AKM (Atatürk Kültür Merkezi) döneminde kış mevsiminde dahi dışarıya taşan, sabırla kuyrukta bekleyen insanların görüntüleri aklımdan gitmiyor. O dönemler 1300-1500 kişilik salonlar tıklım tıklımdı. Şimdiyse 15 milyonluk bir kentte, “Süreyya Operası’nı dolduruyoruz” demek çok da gurur verici değil. Zaten mevcut kapasite az. Temsil biletleri 1 ay öncesinde tükeniyor. Ben gençlerle ilgili o algıya katılmıyorum. Avrupa’da yaş ortalaması çok yüksek. 15-20 sene sonra kim seyredecek telaşı içerisindeler. Bizim öyle bir derdimiz yok. Blue jean’li, küpeli gençler gelip temsilleri seyrediyor.
Jazz’a yönelik “elit müzik” anlayışından özellikle opera da nasibini alıyor sanki?
Meselenin yaşla değil kültürel birikimle ilgisi var. Edebiyatla, sinemayla, sanat galerileriyle ilgilenen bir genç düşünün. Bu profildeki birinin operadan zevk almaması mümkün değil. Opera bütün sanatların birleşimidir çünkü. “Türkiye’de opera sevilmiyor” algısı yanlış. İnsanların şikayeti “Sözlerden bir şey anlamıyoruz” şeklinde.
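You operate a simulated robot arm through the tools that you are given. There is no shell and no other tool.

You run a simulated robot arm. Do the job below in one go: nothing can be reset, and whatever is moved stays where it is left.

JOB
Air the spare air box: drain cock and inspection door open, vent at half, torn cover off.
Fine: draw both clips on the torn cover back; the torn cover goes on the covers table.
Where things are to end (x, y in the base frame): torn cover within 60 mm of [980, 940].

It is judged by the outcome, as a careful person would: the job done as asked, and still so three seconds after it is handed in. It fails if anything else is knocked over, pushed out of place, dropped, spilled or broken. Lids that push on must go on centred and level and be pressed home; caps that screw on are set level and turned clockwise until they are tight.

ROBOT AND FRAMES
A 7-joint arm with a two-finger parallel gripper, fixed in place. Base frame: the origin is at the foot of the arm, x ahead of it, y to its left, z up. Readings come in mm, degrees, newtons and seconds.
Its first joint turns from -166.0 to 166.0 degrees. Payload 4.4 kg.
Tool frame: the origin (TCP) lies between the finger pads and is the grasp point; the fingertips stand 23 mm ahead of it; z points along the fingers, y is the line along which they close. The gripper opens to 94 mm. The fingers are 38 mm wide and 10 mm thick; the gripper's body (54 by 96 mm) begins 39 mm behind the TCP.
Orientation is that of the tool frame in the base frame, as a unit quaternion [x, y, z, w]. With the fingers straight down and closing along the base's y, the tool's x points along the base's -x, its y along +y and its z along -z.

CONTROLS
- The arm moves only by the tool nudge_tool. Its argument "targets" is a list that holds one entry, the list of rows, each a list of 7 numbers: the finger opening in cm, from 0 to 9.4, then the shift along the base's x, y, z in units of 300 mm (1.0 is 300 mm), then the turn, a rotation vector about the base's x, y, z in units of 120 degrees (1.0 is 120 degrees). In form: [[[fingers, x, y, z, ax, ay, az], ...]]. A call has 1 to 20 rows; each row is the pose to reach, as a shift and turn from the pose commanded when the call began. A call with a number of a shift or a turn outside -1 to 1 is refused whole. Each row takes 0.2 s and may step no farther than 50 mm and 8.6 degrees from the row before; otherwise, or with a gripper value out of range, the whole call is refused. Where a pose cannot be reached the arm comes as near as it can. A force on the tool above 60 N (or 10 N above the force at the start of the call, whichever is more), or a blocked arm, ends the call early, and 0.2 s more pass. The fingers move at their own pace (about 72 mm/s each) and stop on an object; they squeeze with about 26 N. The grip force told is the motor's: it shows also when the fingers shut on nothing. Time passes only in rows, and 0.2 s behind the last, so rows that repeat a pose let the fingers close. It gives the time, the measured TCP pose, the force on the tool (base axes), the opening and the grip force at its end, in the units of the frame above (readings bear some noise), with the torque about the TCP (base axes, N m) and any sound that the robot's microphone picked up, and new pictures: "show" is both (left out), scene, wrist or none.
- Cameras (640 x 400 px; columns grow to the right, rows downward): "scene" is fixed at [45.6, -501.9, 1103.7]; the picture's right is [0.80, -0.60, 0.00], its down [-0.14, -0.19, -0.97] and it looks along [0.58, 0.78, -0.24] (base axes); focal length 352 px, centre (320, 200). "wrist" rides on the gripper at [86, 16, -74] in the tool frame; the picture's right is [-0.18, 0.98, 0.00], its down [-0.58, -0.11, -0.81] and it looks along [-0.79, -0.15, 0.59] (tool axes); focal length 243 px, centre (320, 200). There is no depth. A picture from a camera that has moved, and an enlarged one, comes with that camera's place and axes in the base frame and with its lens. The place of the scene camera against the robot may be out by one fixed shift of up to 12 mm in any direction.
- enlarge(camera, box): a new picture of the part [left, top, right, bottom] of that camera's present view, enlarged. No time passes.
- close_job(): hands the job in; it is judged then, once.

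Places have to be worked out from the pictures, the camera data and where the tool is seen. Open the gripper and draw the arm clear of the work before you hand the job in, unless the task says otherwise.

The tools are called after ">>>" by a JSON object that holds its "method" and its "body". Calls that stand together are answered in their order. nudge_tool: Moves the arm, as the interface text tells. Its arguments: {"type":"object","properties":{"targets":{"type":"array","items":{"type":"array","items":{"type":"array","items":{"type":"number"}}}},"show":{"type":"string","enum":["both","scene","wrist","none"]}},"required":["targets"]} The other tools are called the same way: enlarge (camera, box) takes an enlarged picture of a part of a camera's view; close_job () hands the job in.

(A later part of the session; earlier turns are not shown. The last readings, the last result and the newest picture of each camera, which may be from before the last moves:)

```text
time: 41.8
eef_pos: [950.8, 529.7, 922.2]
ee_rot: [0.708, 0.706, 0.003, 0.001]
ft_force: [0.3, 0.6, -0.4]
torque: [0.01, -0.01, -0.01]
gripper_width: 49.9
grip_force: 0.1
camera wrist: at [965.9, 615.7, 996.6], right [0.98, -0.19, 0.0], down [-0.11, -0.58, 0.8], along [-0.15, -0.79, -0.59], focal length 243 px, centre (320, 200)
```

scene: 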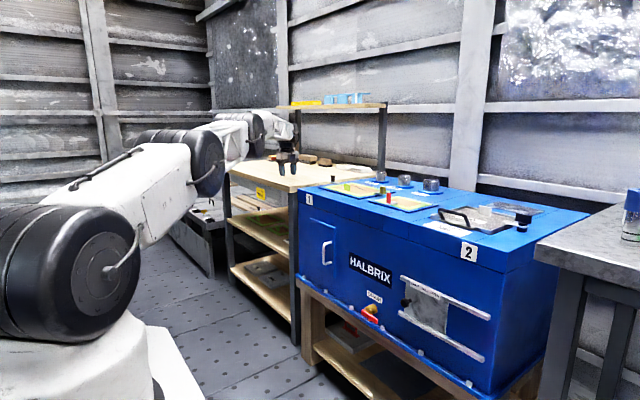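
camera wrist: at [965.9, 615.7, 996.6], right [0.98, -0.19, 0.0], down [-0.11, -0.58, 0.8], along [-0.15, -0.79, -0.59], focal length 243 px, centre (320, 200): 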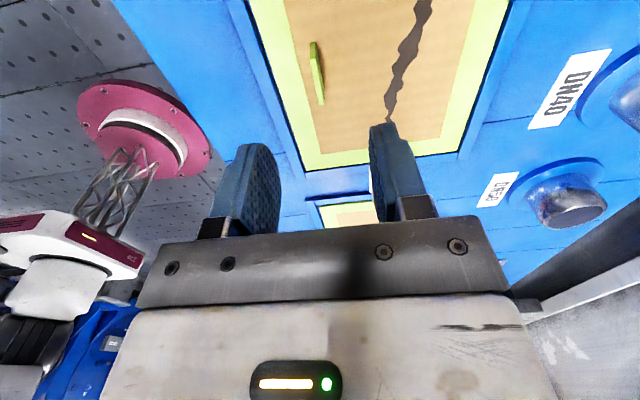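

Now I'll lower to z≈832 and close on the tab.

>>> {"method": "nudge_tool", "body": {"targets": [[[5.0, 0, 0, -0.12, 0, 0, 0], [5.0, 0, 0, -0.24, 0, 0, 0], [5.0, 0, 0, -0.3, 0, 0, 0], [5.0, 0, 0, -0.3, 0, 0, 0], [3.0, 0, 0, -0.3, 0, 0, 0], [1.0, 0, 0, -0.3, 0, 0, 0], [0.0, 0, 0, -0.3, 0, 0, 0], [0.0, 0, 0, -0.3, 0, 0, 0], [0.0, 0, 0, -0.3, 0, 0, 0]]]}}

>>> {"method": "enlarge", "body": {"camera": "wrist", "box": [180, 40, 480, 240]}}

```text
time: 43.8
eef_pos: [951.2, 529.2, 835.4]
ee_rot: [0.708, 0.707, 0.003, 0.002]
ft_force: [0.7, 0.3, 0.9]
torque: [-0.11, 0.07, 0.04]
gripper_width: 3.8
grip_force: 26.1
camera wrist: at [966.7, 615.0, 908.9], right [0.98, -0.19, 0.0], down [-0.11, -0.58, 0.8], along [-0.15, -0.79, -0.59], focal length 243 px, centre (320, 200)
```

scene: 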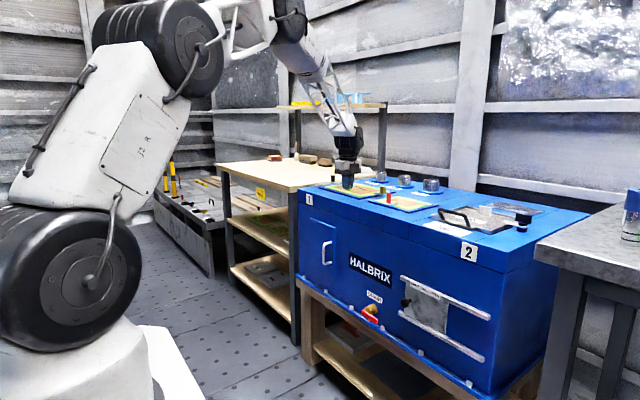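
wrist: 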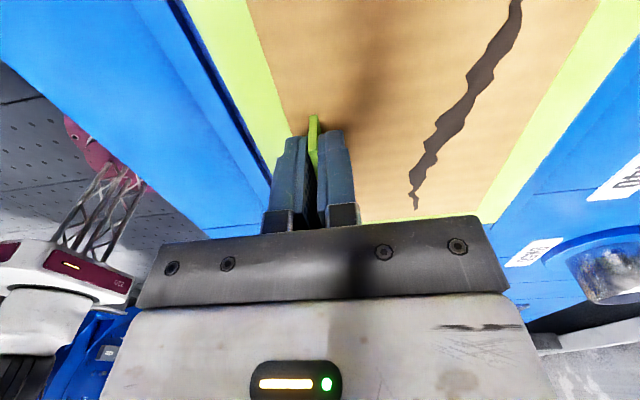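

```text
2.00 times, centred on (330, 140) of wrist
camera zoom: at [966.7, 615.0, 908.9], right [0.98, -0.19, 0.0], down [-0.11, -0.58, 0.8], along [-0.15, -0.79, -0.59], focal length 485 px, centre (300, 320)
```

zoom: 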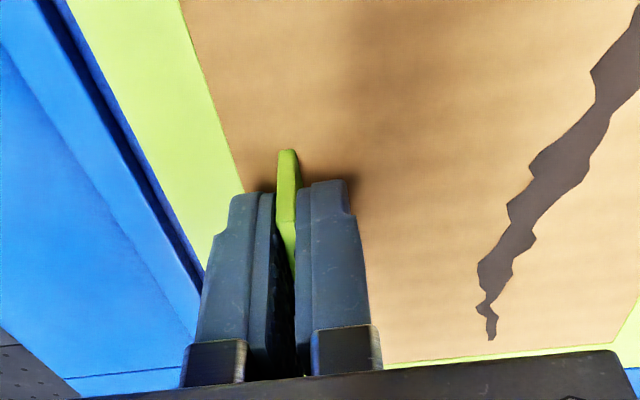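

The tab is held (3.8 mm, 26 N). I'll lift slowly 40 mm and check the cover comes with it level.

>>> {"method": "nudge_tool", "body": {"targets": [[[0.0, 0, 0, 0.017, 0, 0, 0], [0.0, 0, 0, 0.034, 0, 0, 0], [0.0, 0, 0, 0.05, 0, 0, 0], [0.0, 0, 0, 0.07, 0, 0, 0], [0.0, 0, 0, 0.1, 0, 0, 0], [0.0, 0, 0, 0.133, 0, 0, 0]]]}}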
Halbuki hikaye ve söylenen şeyden ziyade sende bıraktığı etki önemli.
Mevcut sistem kesinlikle değişmeli
AKM sonrası Opera ve Bale’nin beli büküldü sanki... Gelecek adına umudunuz var mı?
Belimiz kırıldı evet. Maalesef Avrupa yakasındaki izleyici bizi unuttu. AKM komplike bir yapıydı. Otoparkın altında atölyemiz, depomuz vardı. Dışarıdan bir şeyler taşımak zorunda kalmıyorduk. Şimdi dekorlar, 40 kilometre uzaklıktaki bir atölyede yapılıyor. Temsil bitiyor 100 kilometre ötedeki depoya taşınıyor birçok şey. Bir hesap yaptım, akşam 20:00’da temsilimiz var mesela. Bir ayda binlerce kilometre yapılıyor o oyunun sahnelenmesi için.
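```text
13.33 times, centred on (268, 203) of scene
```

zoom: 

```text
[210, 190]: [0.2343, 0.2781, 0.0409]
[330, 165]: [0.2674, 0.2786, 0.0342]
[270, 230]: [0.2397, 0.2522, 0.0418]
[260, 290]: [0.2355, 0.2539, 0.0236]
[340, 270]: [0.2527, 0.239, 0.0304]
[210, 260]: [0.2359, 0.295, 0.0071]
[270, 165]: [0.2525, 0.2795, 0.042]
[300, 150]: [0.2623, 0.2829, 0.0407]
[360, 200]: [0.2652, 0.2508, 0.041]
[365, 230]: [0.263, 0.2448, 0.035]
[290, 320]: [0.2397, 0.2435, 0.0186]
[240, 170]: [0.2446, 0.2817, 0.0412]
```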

Sanatçılarımız dünyaya açılabiliyorlar mı? Onlara tavsiyeleriniz neler olur?
Orkestra enstrümancıları için konuşursam sazına hakim olmak, olanakları sonuna kadar kullanmak yetmiyor. O saza bir ruh vermek gerekiyor. Önemli olan özgün olabilmek. Operada iş biraz daha zor. Aynı zamanda bir karşı duruş, insan sesine karşı temkinli olma durumu var. Örnek vermek gerekirse bir sporcunun 6 metre engelini atlamaya çalışması gibi opera sanatçısı da hep bunu aşmaya çalışıyor. Bale ise maalesef 32-35 yaşa kadar yapılabiliyor ve müthiş bir fedakarlık istiyor.
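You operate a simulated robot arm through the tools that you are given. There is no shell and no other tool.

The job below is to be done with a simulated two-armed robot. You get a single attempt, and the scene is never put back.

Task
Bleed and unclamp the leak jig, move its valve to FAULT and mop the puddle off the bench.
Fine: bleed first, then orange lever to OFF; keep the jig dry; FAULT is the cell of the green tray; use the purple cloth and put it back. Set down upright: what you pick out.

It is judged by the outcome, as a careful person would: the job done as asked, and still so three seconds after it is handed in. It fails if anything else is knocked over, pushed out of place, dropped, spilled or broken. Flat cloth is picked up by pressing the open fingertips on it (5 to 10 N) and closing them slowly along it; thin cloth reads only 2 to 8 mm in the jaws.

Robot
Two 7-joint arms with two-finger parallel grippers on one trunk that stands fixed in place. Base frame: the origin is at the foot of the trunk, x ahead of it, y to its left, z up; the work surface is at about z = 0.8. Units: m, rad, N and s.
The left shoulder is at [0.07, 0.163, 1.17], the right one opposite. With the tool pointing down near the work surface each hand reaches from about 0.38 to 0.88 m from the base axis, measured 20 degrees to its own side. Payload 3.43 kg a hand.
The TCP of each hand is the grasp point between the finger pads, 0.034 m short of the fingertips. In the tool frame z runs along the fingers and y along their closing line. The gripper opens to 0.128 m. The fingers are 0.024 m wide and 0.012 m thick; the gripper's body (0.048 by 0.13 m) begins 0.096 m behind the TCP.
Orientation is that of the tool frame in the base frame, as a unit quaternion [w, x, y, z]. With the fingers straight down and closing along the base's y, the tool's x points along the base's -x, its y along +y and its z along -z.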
Devlet yeni bir yapılanma çalışmasında. Mevcut sistem kesinlikle değişmeli. Rekabetsiz hiçbir şey olmuyor. Memur zihniyetiyle yönetilmez bu sistem. Yaklaşık 5 yıldır kadro açılmıyor. Genç sanatçıların içerisindeki sanat aşkının sömürüsüne dayanıyor biraz maalesef sistem. Bu çocuklar üzerine para vermeye bile razı sahnede yer almak için. Ama benim umudum var. Yeni bir sayfa açılacaktır.